* [Passage to read]:
The Way of Kings by Brandon Sanderson
The Way of Kings by Brandon Sanderson

Brandon Sanderson has often said (and I have quoted ad nauseam) that any author who grew up on Robert Jordan has a great epic of their own to tell. Without a doubt, The Way of Kings is Brandon’s. We have grand battles, both arcane and new magics, compelling characters, and a strange new world called Roshar.

What really strikes me the most about The Way of Kings is how different it is from Brandon’s other work. I’ve read Elantris, the Mistborn Trilogy, and Warbreaker, and this is really nothing like any of those. Of course, on closer inspection, this is also the first novel Brandon has written cover to cover since he took on the Wheel of Time.

Which of course might make one think that I’m about to say this reads like a Robert Jordan novel. To the contrary, despite Brandon’s concept of scope being on par with Jordan’s, this is quite a bit different. We have no simple farmboy to follow out into the world, but instead three savvy (in their own rights) characters already dealing with a world wracked with war and intrigue.

* [Supplied information]:
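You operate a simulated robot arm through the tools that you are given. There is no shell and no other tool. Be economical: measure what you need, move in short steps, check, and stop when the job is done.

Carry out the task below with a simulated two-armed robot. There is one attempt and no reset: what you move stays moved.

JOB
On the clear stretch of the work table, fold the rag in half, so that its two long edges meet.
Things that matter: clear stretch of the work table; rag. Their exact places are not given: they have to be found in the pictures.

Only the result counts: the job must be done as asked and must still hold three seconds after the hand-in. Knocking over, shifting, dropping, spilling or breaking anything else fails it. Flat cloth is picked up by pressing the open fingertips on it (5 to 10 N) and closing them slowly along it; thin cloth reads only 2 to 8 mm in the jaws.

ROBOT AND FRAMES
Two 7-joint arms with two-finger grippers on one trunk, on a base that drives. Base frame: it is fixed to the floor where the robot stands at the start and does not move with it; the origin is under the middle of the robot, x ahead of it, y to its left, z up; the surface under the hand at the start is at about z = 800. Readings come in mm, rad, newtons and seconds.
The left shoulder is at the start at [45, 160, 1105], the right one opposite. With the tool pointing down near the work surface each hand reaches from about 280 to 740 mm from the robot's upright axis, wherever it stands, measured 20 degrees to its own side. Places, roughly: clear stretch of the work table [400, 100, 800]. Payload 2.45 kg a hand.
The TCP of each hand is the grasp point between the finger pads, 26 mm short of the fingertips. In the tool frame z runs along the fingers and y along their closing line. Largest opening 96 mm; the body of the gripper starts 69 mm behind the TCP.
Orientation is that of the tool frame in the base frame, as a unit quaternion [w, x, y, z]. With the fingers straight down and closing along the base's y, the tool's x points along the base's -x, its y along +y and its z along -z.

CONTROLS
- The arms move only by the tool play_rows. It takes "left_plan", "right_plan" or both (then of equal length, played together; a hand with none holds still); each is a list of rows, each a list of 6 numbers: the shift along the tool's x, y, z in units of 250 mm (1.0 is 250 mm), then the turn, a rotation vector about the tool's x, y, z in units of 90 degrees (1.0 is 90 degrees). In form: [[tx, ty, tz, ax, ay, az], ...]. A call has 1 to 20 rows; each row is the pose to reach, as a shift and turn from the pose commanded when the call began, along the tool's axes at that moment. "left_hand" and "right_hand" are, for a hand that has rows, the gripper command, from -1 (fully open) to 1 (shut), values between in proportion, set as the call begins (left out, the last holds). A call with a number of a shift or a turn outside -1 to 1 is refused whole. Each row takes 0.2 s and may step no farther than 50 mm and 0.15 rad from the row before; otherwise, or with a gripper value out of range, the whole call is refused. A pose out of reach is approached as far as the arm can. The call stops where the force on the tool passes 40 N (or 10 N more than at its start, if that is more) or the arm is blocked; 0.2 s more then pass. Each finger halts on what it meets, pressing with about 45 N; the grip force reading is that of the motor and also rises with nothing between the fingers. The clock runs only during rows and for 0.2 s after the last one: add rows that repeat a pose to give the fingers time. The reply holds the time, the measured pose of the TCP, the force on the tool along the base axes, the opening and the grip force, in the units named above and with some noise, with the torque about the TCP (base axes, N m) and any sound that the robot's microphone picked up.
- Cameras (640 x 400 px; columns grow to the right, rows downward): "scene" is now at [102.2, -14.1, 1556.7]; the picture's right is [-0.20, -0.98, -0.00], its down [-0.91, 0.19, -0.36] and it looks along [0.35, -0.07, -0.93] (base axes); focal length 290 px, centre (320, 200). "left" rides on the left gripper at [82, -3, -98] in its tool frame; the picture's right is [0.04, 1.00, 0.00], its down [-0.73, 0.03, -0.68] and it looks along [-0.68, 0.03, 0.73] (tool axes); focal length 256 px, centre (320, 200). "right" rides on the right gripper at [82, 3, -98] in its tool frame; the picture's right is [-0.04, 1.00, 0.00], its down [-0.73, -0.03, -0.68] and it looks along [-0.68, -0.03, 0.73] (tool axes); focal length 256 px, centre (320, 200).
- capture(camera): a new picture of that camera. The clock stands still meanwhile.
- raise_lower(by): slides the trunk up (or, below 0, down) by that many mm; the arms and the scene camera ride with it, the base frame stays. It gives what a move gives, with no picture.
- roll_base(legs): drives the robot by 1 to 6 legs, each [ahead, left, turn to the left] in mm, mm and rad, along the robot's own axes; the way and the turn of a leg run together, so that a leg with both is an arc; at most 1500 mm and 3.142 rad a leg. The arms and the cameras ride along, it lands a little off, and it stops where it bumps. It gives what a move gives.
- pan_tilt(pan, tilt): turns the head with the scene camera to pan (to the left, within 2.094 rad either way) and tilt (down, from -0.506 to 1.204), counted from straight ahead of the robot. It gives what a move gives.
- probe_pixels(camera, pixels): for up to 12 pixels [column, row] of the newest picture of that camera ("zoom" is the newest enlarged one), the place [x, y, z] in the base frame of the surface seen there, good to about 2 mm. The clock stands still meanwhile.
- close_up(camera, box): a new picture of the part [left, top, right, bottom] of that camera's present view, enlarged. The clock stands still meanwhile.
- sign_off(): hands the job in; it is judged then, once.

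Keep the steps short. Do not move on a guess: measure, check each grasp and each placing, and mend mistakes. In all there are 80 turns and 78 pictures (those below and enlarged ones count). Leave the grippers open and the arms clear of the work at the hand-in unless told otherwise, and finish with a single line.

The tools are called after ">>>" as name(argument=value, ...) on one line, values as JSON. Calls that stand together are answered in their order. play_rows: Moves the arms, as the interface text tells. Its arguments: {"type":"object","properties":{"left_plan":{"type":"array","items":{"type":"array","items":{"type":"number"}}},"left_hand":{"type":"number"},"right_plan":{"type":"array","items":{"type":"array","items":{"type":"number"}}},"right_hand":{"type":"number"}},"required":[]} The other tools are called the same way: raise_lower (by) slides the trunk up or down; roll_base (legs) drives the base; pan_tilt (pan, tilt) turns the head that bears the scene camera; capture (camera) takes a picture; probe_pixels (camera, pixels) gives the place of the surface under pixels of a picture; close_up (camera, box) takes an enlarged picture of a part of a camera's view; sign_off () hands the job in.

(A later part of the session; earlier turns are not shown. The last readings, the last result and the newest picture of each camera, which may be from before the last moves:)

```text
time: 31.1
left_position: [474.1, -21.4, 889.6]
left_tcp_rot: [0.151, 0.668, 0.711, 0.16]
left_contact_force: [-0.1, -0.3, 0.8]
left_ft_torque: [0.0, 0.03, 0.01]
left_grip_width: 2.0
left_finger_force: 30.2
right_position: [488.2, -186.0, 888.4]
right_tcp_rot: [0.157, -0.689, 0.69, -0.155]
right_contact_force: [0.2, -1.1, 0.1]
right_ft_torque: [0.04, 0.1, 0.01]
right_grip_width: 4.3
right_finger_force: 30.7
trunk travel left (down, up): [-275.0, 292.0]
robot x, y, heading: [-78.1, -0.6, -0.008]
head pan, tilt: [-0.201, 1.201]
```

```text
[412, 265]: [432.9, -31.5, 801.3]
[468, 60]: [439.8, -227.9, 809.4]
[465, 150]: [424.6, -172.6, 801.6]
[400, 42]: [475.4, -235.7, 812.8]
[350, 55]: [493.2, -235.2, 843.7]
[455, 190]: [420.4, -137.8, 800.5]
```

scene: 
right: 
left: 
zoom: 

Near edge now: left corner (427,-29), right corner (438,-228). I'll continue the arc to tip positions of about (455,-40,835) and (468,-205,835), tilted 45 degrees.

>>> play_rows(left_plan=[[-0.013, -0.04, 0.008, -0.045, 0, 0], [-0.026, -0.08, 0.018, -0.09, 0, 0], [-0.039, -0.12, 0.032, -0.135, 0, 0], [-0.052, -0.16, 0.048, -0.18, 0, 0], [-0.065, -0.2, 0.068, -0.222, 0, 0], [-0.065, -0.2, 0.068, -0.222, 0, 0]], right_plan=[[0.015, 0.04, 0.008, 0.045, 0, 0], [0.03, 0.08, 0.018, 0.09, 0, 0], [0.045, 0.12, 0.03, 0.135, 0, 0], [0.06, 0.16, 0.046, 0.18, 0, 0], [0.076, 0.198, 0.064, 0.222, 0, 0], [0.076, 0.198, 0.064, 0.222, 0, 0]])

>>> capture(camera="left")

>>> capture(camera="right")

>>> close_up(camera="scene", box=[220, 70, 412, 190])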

* [Things to do]:
A. Quote the passage to read word for word, starting at "What really strikes" and ending with "Wheel of Time.".
B. Give the continuation of the passage to read.

* [Expected results]:
A.
What really strikes me the most about The Way of Kings is how different it is from Brandon’s other work. I’ve read Elantris, the Mistborn Trilogy, and Warbreaker, and this is really nothing like any of those. Of course, on closer inspection, this is also the first novel Brandon has written cover to cover since he took on the Wheel of Time.

B.
And the world does indeed feel vast. Aside from the two major locations of action—which are spaced massively apart—we see numerous glimpses all over the world in the interludes, where several one-shot characters and one repeating (but only in the interludes) character take us around the world and give us worldbuilding we need for the story in an almost short story-like format.

Alas, this isn’t a completely glowing review. I would feel that I lacked due diligence if I did not warn of a simple thing: this book is nearly overwhelming. Clocking in at a hefty 1001 pages (in the advance reader’s copy version), there is a lot going on here: several styles of magic, more races than you can shake a Shardblade at, and a world with an ecosystem unlike any that I’ve read before. While all of these elements are wonderfully pulled off, altogether they start making you ask “who went where with the what?” The illustrations help a lot, but my advice: don’t start reading this without a lot of mental focus to devote to it. The book is a fun read, but hardly casual.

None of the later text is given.